Tuesday, March 24, 2009

Class B

In 1971, after 58 years of single-class state tournament play, the Minnesota State High School League (MSHSL), initiated play in two classes for larger and smaller high schools. The fact is that the smaller schools had complained about the difficulty of competing with larger schools right from the first year of state tournament play in 1913. Over the years, a variety of strategies was attempted to address this problem. 

From 1923 through 1927, a Class B tournament was held--without sanction by the Minnesota State High School League, actually--at Hamline University. The tournament was for "high school departments" in "graded schools." These were not high schools at all, but schools that offered some, limited high school curriculum to older students. The tournament was sometimes referred to as the "graded" tournament or the "department" tournament. So it didn't really address the complaints of the smaller high schools. 

Initially the tournament was open to every "graded" school that wanted to compete. Later, when the fields got too large, regional play-offs were initiated, just like for the larger schools.

Following are the championship game scores for the five Class B tournaments:

1923--East Chain 35 Raymond 26
1924--Stewart 12 Brewster 7
1925--Chisago City 17 Ceylon 11
1926--Brewster 24 Hitterdal 22
1927--Henning 28 Chisago City 18

The highlight was Henning's win in 1927 behind "giant center" Otto Rortvedt, as he was described. Rortvedt went on to play college ball at Augsburg.
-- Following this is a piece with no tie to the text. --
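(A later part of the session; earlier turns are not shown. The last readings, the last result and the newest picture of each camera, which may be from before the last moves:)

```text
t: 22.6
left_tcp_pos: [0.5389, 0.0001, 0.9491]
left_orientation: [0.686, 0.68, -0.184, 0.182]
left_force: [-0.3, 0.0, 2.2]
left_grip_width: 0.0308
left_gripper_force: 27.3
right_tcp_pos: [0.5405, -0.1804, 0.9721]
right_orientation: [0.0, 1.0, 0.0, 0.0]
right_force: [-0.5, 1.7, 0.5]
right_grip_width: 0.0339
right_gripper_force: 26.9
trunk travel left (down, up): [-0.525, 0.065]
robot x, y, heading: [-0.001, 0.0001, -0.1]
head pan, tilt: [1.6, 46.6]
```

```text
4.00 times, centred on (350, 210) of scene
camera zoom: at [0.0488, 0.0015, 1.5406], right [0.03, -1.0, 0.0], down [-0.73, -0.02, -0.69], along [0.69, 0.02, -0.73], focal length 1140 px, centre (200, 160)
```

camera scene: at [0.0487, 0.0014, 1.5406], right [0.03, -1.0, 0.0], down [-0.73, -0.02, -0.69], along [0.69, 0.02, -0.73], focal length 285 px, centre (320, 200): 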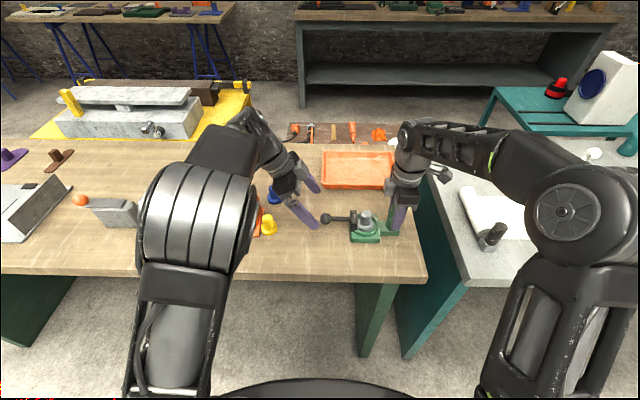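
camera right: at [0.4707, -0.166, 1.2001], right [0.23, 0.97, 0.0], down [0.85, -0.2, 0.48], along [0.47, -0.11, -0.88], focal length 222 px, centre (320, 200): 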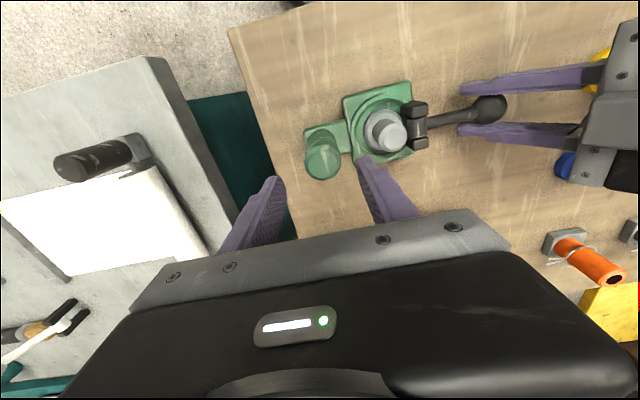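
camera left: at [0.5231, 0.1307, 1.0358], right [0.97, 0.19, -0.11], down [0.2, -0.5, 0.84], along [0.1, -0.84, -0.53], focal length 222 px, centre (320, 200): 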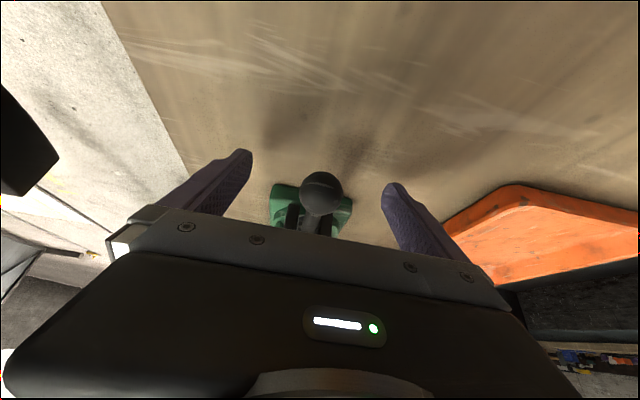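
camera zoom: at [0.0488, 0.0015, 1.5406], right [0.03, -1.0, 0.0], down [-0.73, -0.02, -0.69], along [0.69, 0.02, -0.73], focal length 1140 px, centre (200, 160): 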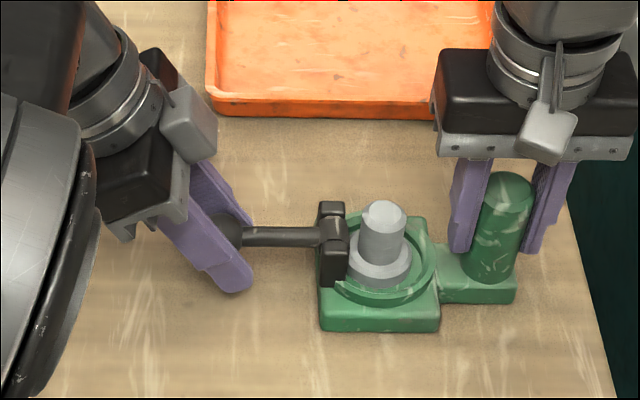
In 1928, Hamline's Class B tournament came to an end, and the MSHSL adapted the idea of Class B play to its member schools. Districts were authorized to hold  a Class A and a Class B tournament, with the Class B champion advancing to Class A district play. Smaller schools, in other words, played among themselves to crown a Class B district champion. But there was only one overall champion of each district, one champion of each region, and one state tournament. Only one Class B champion ever advanced even to a district final, that being Columbia Heights, who lost to defending state champion Excelsior.

Still later, in the 1940s, regions won the right to hold a Class B tournament if they liked, but there would still only by one regional champion and one state tournament. Region Eight held a Class B tournament from 1944 through 1946, with first round games matching a Class A team versus one from Class B. Five of twelve first round winners were the smaller schools from Class B.

Region One had one two-class, eight-team tournament in 1948. District Four Class B champion Kenyon was the only Class B first-round winner, and went on to lose to District Four Class A champion Waseca 50-25 in the regional final. 

The MSHSL withdrew its authorization of Class B tournaments shortly thereafter, and smaller schools would renew their agitation for a tournament of their own.